After four months, Lindsay had gained little weight and her parents knew something was seriously wrong. Specialists ran tests for weeks for nearly every disease and syndrome before reaching the terrifying diagnosis of progeria. It was a disease the family had never heard of.
"What scared me the most was they told us, 'We don't know [much about progeria],'" said Joe Ratcliffe. "'You can go to a website and that is best source of information. You're going to have to teach the doctors what to do.'"
The Ratcliffes soon learned that progeria was the rarest of rare diseases, affecting only one in every 4-to-8 million births. It is caused by a mutation in a gene called LMNA, but is not hereditary.
"Kids with progeria occur out of blue.

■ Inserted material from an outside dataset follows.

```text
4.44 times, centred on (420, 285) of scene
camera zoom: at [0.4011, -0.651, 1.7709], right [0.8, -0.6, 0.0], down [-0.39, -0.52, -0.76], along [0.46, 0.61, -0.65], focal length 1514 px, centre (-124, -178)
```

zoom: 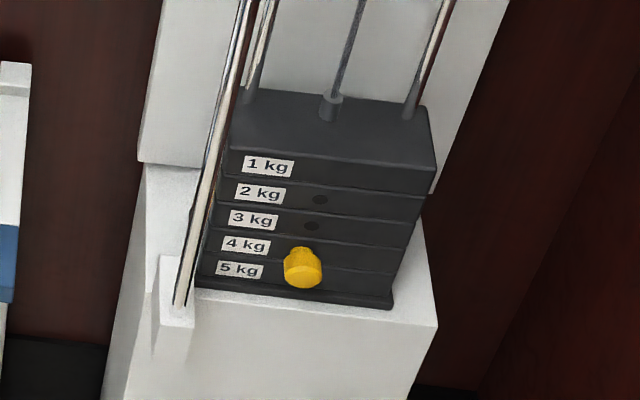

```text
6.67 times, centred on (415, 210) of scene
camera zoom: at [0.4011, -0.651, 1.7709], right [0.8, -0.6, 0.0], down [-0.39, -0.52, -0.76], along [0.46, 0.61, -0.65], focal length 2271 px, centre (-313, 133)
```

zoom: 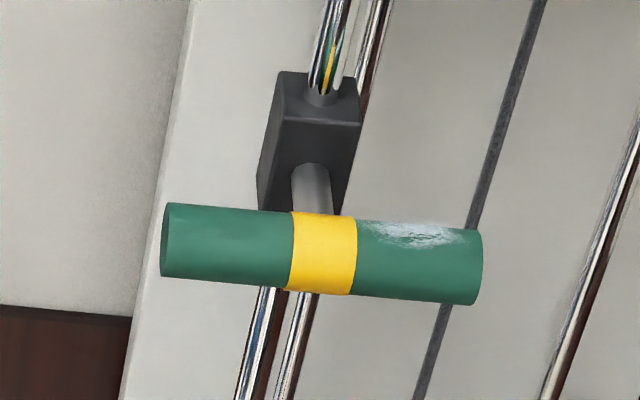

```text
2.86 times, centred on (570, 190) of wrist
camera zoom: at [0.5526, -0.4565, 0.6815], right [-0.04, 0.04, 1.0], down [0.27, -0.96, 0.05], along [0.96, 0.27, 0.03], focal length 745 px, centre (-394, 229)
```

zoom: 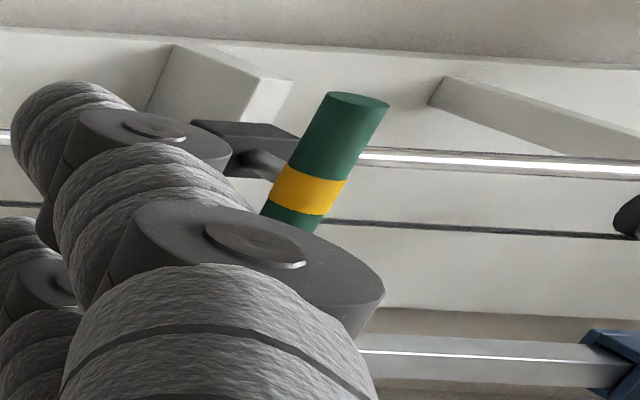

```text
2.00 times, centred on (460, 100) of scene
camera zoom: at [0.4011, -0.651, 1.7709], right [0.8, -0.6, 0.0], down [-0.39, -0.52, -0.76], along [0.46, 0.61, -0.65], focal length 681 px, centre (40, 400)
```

There's no family history, no warning, no reason to think that this might be getting ready to happen," said Dr. Francis Collins, the scientist who first discovered the gene and is now the director of the National Institutes of Health.
At the time of Lindsay's diagnosis, there was no known treatment for progeria and no cure, leaving the Ratcliffes to care for their beloved baby, whom they knew they would lose too soon.
"In the beginning it was a lot harder because Lindsay couldn't talk, she couldn't walk and she couldn't do everything for herself," Kristy told ABC's Barbara Walters. "Now, it's so easy because you see her and you smile. You can't help it."